Regularly change your air filter
Check your filter every month, especially during heavy use months (winter and summer). If the filter looks dirty after a month, change it. At a minimum, change the filter every 3 months. A dirty filter can slow down the air flow and make the system work harder to keep you warm or cool in addition to wasting energy. Clean filters will prevent dust and dirt from building up in the system causing expensive maintenance or early system failure.
Tune up your HVAC equipment yearly
Yearly tune-ups of your heating and cooling system can improve efficiency and comfort.
Install a programmable thermostat
Programmable thermostats are ideal for people who are away from home during set periods of time throughout the week. Through proper use of pre-programmed settings, a programmable thermostat can save you about $180 every year in energy costs.
Seal your heating and cooling ducts
Sealing and insulating ducts improves the efficiency of your heating and cooling system by as much as 20 percent.

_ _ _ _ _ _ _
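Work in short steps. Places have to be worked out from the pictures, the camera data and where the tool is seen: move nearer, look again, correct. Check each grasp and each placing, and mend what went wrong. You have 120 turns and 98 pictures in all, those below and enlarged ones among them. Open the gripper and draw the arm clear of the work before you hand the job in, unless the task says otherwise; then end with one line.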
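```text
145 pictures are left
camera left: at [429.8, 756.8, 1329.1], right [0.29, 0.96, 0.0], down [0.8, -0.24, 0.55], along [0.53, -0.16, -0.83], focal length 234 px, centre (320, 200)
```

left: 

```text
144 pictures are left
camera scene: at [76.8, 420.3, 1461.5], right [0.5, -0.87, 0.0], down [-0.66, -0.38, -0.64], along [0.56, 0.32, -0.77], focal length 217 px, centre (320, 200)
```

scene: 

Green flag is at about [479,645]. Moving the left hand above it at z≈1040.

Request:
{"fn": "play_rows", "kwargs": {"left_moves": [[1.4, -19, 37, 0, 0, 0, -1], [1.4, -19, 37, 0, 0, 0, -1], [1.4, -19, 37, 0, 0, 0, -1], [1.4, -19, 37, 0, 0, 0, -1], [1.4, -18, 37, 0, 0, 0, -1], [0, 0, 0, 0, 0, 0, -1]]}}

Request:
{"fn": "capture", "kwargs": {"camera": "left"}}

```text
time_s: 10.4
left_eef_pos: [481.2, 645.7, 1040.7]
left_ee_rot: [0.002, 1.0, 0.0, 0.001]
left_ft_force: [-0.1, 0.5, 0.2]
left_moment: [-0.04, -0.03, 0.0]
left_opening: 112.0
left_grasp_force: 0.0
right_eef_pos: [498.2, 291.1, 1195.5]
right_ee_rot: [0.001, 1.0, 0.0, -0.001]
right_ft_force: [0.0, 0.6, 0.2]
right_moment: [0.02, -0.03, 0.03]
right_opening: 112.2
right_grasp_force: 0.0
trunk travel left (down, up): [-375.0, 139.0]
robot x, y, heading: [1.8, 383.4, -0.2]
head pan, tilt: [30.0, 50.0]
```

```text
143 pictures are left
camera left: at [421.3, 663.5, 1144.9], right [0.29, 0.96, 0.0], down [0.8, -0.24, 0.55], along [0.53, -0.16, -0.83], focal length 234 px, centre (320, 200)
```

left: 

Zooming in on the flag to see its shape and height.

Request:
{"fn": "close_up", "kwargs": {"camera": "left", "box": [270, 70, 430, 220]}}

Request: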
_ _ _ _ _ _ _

If your HVAC equipment is more than 10 years old or not keeping your house comfortable. If it is not performing efficiently or needs upgrading, consider replacing it with a unit that has earned the ENERGY STAR. Depending on where you live, replacing your old heating and cooling equipment with ENERGY STAR qualified equipment can cut your annual energy bill by nearly $200. But before you invest in a new HVAC system, make sure that you have addressed the big air leaks in your house and the duct system. Sometimes, these are the real sources of problems rather than your HVAC equipment. Ask about Proper Installation of your new equipment
Replacing your old heating and cooling equipment with new, energy-efficient models is a great start. But to make sure that you get the best performance, the new equipment must be properly installed. In fact, improper installation can reduce system efficiency by up to 30 percent — costing you more on your utility bills and possibly shortening the equipment’s life.